**Task to complete:**
Write the data out again exactly, dropping any images it holds.

**Data lines:**
+ + + +
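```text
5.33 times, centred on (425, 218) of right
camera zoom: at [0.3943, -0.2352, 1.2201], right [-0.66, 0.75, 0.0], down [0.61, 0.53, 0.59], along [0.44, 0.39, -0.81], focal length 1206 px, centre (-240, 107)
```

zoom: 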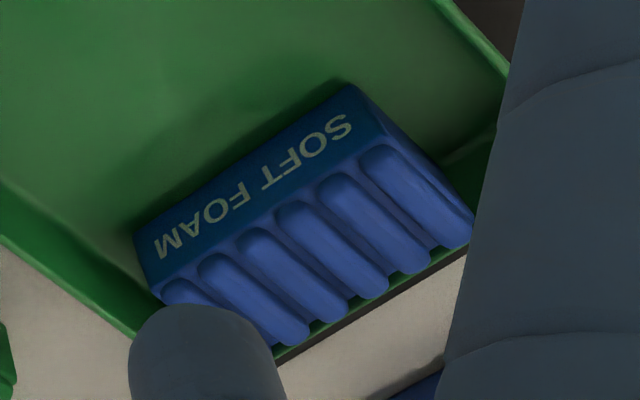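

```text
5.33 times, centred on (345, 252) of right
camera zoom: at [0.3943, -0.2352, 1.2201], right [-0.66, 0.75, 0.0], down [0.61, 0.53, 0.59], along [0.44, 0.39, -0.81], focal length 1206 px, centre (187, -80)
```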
+ + + +
**Right answer:**
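```text
5.33 times, centred on (425, 218) of right
camera zoom: at [0.3943, -0.2352, 1.2201], right [-0.66, 0.75, 0.0], down [0.61, 0.53, 0.59], along [0.44, 0.39, -0.81], focal length 1206 px, centre (-240, 107)
```

zoom: 

```text
5.33 times, centred on (345, 252) of right
camera zoom: at [0.3943, -0.2352, 1.2201], right [-0.66, 0.75, 0.0], down [0.61, 0.53, 0.59], along [0.44, 0.39, -0.81], focal length 1206 px, centre (187, -80)
```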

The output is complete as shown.